I shall never forget that wonderful walk on the Coblenz road: the grave, hard-cut featured face of the man of religion, pouring out his socialistic theories, like a long pent-up torrent bursting through years of accumulated debris. At one moment he would be calm and clear, but at times, in his excitement, he would lash at wayside flowers with his stick like a soldier with a sabre.

"The people are not sincere at heart in this Great War," he said, "it is not the people's fight. If soldiers only had their own way this war would be short lasting—in fact the war nearly ended on Christmas Day. You have heard how the Germans and the English ceased firing at the dawn of that holy morn. How a bayonet from a German trench held up a placard with those magic words of good cheer that ever move the world—"A Merry Christmas." How each side sang hymns at the other's invitation, crossed the zone of fire, and exchanged cigarettes. Surely the spirits of Jesus and Jaures moved along that line that wonderful morn."

"And yet," I said, "when time was up, back to their trenches the soldiers crept and fought again like devils."

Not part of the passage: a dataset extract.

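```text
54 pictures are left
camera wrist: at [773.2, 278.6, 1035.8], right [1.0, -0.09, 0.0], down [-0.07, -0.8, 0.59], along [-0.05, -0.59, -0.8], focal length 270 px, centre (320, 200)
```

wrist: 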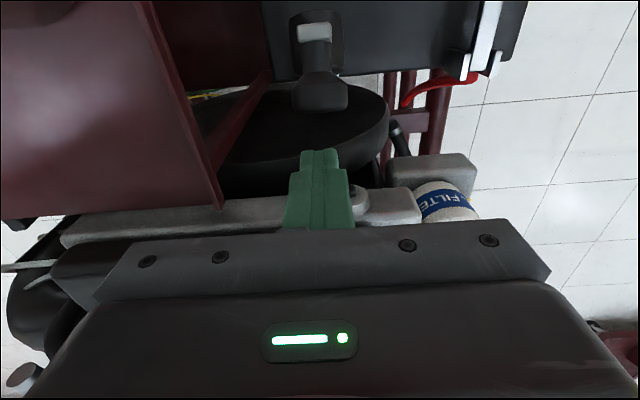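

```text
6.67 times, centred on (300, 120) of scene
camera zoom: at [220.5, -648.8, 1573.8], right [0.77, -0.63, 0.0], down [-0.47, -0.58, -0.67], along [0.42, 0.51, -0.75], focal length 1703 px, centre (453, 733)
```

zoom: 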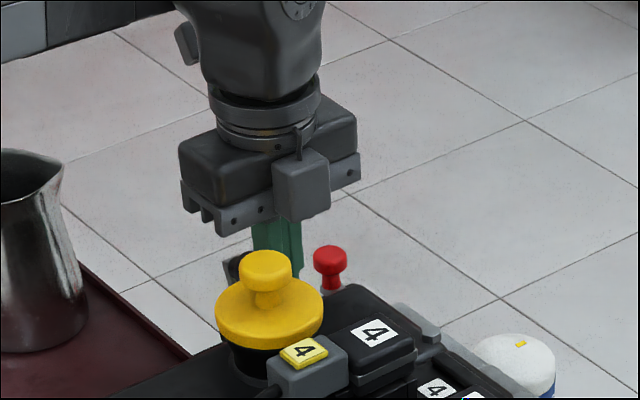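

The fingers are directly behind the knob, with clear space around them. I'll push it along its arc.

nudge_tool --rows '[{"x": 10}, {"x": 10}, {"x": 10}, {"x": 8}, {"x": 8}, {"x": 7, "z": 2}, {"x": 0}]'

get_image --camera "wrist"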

He went on, ignoring my interruption.

"And German officers, high in rank, held up their hands in horror at the idea of an armistice being arranged without their consent. That is the spirit that is going to end war—that human spirit that came to the surface on Christmas morn and that proved that this awful war is but a thing of Business."

Our road passed along the cliff tops of the Rhine. There was little traffic on the river and no sign of war. Everything seemed peaceful. The war, in draining the men and youths from the countryside, had placed a mantle of calm upon life in the villages of the Rhine Valley. Even across the river a long length of railway line lay as a long road of emptiness. Not a train, not a truck, not any sign of life was upon the long stretch of metal.

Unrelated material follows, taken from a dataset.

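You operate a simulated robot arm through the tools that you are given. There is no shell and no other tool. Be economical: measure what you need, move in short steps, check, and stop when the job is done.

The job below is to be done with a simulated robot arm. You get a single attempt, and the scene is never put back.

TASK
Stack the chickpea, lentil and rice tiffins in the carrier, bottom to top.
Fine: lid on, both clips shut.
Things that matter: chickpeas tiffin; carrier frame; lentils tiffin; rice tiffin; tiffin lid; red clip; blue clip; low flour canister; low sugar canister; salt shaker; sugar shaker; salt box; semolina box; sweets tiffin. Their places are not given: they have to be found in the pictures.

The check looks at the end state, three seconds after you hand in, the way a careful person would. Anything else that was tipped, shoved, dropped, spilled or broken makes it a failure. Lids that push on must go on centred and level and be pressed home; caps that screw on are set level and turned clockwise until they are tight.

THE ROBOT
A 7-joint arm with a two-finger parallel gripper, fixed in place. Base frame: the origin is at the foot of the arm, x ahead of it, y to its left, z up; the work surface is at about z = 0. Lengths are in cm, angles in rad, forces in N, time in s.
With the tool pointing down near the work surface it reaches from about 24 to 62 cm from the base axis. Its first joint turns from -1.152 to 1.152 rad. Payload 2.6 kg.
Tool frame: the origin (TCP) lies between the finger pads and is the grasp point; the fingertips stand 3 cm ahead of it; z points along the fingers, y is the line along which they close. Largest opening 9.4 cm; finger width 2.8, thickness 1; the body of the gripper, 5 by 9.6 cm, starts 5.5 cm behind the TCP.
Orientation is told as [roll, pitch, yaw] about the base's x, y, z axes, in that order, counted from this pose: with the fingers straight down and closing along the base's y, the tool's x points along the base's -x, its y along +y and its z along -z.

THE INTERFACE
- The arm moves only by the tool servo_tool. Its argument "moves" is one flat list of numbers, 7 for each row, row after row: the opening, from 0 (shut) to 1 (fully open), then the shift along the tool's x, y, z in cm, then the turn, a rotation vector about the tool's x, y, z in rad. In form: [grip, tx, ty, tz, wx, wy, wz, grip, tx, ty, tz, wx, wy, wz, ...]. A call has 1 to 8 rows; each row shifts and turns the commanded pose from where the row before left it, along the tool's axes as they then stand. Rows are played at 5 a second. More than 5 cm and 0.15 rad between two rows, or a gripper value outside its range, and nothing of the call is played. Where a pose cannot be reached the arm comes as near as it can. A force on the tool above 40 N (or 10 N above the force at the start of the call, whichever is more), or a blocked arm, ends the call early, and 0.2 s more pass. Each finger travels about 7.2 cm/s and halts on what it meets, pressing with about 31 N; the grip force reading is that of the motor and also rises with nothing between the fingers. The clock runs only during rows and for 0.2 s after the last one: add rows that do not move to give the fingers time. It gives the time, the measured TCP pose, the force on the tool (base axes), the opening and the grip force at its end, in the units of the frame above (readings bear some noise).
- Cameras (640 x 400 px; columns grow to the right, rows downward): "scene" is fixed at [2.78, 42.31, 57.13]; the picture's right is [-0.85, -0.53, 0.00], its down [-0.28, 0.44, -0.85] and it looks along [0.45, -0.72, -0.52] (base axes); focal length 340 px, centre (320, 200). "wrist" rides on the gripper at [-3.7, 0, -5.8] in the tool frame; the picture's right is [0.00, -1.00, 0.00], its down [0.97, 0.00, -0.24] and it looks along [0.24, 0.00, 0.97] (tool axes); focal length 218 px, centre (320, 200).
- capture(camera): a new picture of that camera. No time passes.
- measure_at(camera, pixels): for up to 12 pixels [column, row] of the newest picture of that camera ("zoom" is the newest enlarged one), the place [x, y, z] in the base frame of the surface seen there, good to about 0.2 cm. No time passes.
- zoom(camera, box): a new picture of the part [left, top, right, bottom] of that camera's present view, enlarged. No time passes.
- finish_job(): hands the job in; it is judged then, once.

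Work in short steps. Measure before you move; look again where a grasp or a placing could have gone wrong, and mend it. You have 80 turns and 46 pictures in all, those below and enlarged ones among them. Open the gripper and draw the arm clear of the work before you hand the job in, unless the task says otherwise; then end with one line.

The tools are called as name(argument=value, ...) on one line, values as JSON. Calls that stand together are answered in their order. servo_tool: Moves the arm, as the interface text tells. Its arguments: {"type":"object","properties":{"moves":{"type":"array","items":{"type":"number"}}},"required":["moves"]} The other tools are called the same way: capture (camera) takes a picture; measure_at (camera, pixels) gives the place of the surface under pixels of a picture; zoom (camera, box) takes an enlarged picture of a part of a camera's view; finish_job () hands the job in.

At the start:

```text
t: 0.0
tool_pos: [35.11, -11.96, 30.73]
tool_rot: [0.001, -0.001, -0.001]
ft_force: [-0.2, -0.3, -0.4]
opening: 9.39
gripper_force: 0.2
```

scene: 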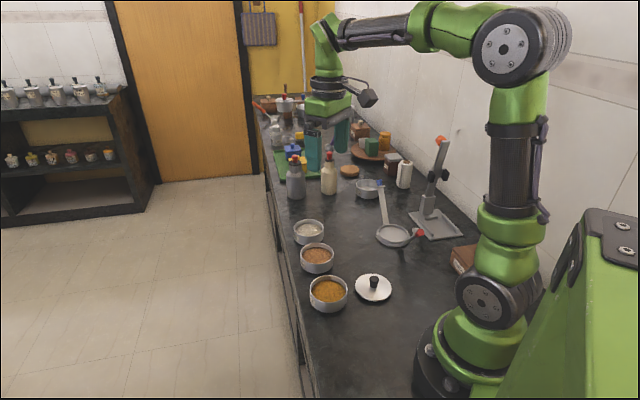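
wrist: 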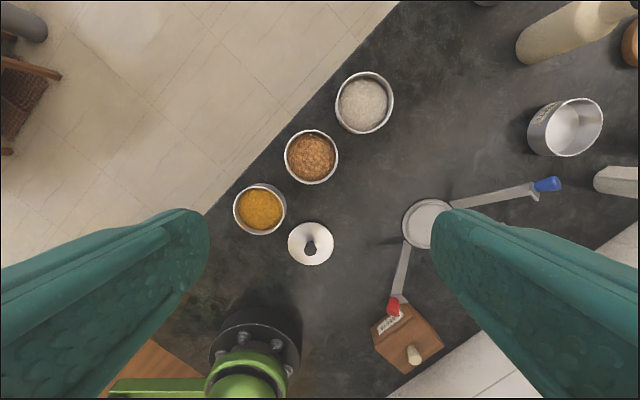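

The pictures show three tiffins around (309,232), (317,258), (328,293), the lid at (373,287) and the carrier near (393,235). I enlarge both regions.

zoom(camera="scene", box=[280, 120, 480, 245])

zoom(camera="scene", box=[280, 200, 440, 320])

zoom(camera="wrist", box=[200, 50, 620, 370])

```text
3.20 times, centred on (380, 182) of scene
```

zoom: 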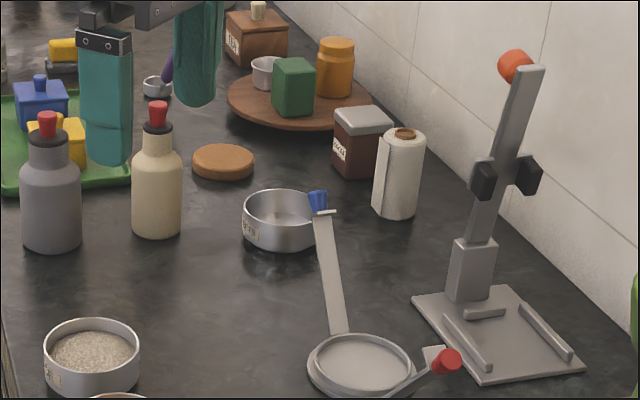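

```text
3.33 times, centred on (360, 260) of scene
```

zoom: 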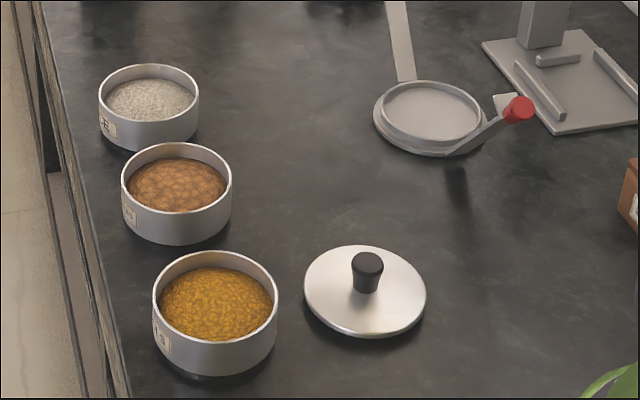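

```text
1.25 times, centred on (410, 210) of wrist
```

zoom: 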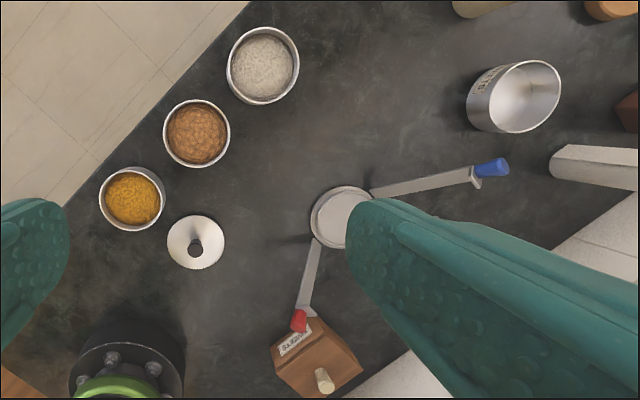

"And yet," said Brother Wilbrid, "that is the main line from Bonn to Coblenz. All railwaymen, stock, and traffic are confined to the Theatres of War."

We had walked in silence for quite a while. My companion was lost in thought. I ventured an interruption.

"You are a Socialist," I said.

He looked at me a while before replying.

"A Socialist? Well, no, I'm not—that is so far as Socialists have gone. I describe myself as a 'Humanist.' Socialism as we had it before the war was synonymous with revolution. Its creed, 'Revolution before evolution,' spelt destruction and anarchy. It aimed to get what it wanted by force instead of striving to get it by constitutional means. I broke with them just there—and yet—and yet," he mused, as if to himself, "they were hounded down as outlaws of society for promising force—for threatening to do what the armies are to-day doing in the 'interests of civilisation.'

"What a shuffle of theories this mighty conflict has brought about! Strange that your Allies claim they are fighting to save civilisation from being destroyed by the 'German barbarians,' whilst the German convinces himself that he is fighting to impress his 'higher culture' upon an unenlightened world!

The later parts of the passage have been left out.